*Provided records*:
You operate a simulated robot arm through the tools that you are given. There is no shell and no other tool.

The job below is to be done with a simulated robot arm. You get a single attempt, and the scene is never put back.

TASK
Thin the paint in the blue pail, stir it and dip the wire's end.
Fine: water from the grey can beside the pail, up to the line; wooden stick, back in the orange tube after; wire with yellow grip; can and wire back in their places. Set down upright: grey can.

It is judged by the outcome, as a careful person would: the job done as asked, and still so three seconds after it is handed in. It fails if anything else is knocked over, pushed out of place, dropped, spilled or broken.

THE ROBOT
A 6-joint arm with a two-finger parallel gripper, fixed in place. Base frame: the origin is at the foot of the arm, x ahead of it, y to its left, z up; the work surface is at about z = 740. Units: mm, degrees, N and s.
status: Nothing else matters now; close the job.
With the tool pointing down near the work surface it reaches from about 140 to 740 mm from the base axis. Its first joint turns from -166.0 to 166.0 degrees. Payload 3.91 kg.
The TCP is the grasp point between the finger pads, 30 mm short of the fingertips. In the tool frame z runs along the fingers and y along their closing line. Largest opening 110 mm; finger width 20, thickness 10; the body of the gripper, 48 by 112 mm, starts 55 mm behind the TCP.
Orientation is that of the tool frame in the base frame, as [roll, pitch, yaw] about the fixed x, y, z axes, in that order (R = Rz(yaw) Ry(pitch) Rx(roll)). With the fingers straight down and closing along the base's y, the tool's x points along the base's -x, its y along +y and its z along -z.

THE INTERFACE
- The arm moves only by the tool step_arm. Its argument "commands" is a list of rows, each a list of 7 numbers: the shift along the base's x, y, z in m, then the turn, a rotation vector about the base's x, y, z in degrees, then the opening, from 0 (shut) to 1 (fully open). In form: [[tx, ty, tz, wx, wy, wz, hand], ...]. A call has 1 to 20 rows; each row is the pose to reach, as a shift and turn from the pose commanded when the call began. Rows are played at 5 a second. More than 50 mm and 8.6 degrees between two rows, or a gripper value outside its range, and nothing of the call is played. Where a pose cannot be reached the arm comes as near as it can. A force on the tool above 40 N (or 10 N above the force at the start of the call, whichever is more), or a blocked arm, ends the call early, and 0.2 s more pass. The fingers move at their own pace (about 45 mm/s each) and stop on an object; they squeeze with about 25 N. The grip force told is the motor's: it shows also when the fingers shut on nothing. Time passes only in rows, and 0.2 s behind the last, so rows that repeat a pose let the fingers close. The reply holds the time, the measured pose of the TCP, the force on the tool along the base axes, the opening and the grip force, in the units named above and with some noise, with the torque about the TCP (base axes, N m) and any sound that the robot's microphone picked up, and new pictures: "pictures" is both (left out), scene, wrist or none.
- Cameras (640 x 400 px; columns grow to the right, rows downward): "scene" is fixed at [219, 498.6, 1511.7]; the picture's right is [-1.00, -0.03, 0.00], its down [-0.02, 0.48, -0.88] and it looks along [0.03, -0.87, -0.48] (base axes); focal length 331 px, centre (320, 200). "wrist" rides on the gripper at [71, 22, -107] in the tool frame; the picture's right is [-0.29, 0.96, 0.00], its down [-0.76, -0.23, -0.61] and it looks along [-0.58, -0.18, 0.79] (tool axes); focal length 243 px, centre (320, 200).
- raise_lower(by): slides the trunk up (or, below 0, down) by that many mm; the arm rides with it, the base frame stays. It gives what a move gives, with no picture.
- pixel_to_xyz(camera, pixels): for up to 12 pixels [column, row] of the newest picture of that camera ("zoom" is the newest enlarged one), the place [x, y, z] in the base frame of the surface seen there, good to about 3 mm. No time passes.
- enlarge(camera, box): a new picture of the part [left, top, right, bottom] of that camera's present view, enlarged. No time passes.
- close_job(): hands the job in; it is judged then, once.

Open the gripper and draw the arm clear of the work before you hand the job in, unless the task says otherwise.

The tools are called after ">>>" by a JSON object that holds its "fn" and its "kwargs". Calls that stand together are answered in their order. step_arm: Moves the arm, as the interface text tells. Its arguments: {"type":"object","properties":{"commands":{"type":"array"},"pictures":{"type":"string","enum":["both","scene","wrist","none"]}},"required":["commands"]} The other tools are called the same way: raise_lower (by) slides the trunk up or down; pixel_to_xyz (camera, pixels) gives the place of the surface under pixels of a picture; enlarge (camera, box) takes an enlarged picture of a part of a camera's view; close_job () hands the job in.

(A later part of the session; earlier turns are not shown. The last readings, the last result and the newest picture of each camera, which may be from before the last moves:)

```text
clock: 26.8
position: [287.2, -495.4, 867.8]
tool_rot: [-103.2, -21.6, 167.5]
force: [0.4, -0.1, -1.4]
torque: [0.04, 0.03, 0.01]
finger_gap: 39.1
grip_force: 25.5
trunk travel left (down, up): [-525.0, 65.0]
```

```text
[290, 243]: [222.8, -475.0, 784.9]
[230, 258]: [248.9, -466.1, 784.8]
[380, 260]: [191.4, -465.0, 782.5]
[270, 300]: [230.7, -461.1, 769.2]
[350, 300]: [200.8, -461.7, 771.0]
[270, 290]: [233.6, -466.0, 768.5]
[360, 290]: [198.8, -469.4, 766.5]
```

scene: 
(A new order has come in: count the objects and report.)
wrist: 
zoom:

---

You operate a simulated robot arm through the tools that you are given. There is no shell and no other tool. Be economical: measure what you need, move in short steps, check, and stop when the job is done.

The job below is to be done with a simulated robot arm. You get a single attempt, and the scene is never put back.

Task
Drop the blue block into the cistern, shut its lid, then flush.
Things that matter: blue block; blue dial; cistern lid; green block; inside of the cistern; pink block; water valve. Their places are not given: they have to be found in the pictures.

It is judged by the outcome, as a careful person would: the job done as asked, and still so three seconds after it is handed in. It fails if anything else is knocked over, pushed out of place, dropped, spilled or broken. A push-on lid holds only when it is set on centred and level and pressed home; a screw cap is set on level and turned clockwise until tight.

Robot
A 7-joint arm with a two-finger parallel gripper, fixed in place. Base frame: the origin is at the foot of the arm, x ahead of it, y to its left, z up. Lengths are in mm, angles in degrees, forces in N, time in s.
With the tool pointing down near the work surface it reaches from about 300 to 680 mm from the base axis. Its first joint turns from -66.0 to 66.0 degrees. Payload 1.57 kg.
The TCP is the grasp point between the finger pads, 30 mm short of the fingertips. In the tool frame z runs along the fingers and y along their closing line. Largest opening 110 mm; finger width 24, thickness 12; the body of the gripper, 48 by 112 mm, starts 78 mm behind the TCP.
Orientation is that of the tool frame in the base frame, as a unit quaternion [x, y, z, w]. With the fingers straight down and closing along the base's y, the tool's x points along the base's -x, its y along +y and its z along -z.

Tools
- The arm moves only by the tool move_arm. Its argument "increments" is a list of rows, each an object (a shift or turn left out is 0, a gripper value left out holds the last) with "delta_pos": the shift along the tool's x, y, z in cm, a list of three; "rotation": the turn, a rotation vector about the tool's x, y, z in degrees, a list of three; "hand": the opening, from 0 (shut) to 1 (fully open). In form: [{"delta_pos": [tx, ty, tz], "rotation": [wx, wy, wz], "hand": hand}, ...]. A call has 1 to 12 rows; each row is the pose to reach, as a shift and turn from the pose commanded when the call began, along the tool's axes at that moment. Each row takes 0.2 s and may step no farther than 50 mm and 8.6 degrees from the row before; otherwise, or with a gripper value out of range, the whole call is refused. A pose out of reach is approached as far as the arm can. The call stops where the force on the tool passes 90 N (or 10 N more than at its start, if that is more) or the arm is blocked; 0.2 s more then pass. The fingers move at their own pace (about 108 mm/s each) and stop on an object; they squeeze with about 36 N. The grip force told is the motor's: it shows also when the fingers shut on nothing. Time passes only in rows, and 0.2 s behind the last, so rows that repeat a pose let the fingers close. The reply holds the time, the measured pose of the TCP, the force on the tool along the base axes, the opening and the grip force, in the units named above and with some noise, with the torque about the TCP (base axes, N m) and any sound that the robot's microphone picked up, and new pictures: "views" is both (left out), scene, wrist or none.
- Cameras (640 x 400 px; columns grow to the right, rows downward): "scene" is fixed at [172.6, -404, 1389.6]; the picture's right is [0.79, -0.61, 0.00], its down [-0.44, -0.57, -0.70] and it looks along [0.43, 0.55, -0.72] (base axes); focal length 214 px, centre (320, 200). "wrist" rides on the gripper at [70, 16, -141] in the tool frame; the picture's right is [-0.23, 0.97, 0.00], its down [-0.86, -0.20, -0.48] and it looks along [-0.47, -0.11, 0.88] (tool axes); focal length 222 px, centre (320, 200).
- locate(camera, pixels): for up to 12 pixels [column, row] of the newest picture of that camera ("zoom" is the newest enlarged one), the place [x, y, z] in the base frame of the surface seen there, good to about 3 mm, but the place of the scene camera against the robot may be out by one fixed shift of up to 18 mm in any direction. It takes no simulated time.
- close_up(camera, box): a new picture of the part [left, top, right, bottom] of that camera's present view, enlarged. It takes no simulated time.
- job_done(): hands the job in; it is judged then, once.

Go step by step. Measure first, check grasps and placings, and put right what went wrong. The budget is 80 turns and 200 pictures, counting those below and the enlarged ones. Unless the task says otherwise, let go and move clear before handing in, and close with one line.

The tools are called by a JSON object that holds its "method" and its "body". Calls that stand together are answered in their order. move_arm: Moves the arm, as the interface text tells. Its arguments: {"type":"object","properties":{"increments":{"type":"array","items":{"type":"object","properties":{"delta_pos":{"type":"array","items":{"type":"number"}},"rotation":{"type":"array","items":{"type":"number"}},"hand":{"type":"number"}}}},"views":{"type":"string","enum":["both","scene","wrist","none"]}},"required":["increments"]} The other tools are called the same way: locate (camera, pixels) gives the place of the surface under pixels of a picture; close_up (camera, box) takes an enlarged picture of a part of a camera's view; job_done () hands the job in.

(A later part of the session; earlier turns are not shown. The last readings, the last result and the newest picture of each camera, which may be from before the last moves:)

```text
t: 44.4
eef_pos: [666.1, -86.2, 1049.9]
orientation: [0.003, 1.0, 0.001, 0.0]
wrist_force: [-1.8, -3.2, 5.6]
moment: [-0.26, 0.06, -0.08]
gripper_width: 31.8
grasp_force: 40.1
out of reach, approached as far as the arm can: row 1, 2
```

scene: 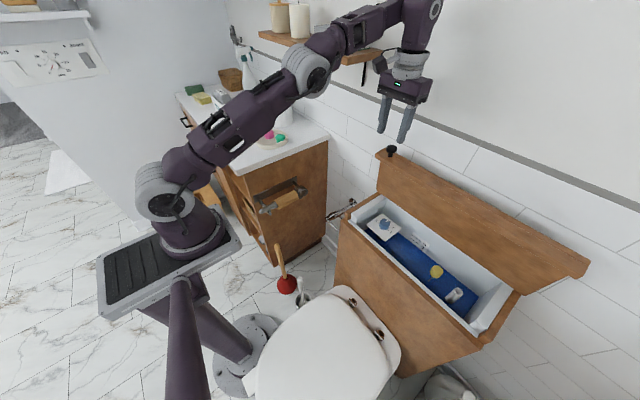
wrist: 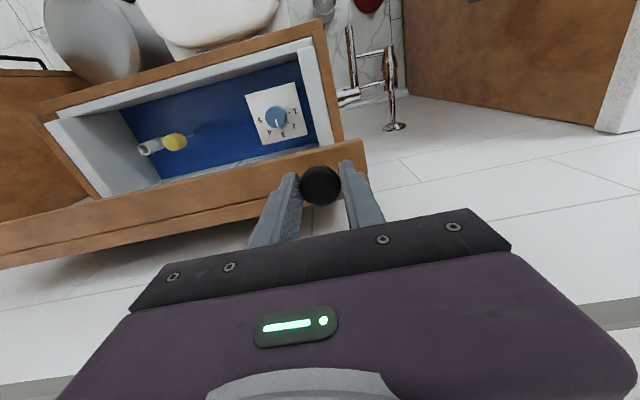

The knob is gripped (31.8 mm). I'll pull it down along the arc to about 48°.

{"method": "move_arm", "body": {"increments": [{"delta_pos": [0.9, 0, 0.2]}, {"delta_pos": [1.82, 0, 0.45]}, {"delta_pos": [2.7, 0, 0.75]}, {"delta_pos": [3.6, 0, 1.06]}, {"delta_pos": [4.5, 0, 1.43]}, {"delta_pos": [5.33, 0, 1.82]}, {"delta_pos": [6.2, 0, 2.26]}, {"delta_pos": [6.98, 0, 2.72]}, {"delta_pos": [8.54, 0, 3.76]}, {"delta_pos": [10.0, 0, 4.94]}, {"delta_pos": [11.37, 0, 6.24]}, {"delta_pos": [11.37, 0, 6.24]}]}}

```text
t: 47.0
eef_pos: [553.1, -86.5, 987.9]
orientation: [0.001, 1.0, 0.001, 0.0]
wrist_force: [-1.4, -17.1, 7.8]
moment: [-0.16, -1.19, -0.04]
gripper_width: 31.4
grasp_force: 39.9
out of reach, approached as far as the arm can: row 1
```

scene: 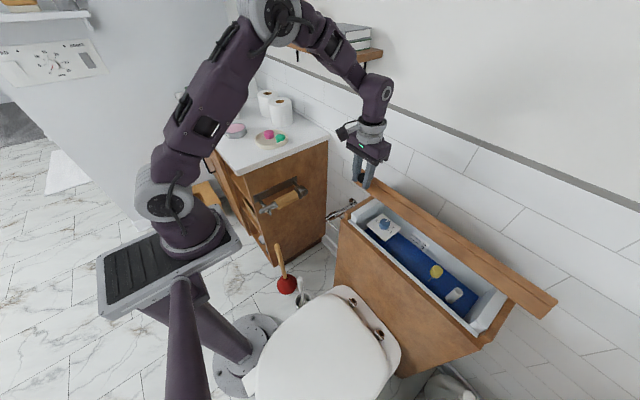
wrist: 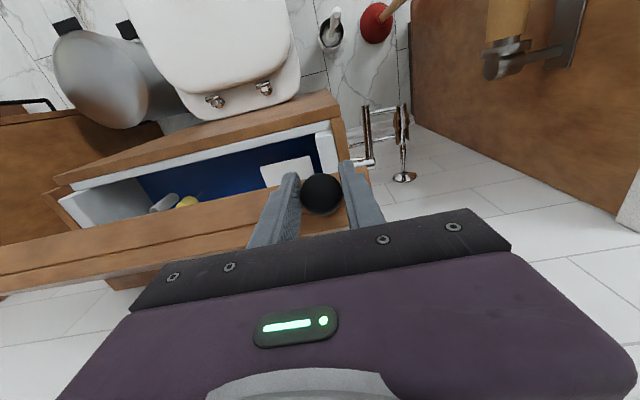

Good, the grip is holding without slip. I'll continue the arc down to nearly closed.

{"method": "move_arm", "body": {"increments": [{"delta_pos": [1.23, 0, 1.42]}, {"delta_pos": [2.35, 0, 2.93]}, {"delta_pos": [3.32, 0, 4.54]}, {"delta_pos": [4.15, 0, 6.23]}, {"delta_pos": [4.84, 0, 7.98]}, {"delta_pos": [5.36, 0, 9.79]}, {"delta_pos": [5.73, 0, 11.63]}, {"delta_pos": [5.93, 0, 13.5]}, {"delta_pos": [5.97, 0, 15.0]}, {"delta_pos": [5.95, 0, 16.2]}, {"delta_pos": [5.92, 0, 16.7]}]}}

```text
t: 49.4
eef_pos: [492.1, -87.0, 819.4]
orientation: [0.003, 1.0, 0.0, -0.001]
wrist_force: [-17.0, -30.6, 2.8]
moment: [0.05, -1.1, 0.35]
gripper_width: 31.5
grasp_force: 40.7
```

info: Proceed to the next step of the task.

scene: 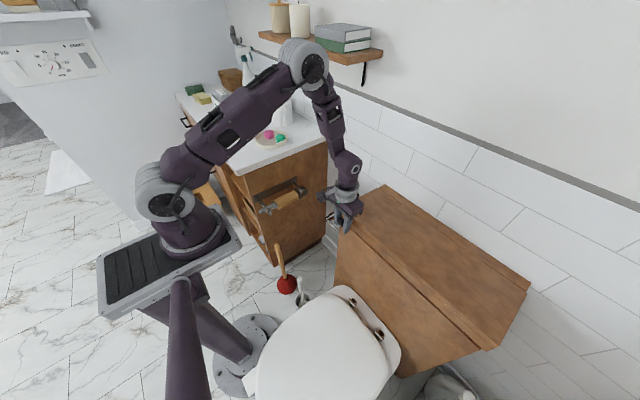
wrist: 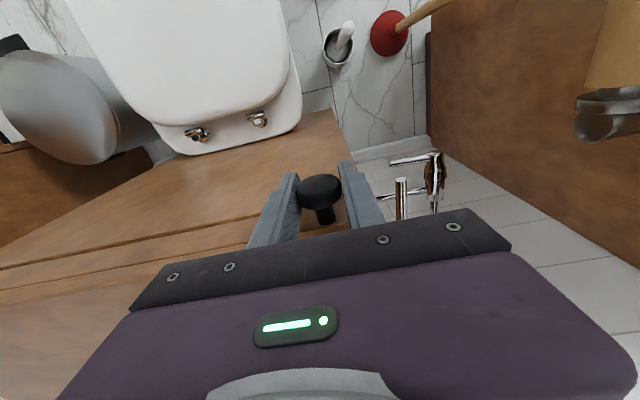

...

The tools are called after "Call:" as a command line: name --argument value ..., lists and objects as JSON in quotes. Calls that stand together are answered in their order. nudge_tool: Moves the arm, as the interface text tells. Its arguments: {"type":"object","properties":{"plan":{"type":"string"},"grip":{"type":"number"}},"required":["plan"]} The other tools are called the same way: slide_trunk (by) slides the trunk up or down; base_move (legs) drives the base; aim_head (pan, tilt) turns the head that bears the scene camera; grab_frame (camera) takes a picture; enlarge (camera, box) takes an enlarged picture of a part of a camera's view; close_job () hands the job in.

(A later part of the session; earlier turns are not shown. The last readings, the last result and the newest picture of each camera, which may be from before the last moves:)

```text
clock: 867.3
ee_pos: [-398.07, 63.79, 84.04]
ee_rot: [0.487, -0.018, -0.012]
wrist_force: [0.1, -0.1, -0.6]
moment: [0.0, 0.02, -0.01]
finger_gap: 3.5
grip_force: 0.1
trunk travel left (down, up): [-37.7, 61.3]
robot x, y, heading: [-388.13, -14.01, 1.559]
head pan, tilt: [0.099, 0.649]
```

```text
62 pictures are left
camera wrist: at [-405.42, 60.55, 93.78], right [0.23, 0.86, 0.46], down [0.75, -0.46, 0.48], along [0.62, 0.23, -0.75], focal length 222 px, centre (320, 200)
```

*Requirement*: Tally up how many lines in the preceding listing contain the word "says". Give nothing but the number.

*Result of the exercise*: 2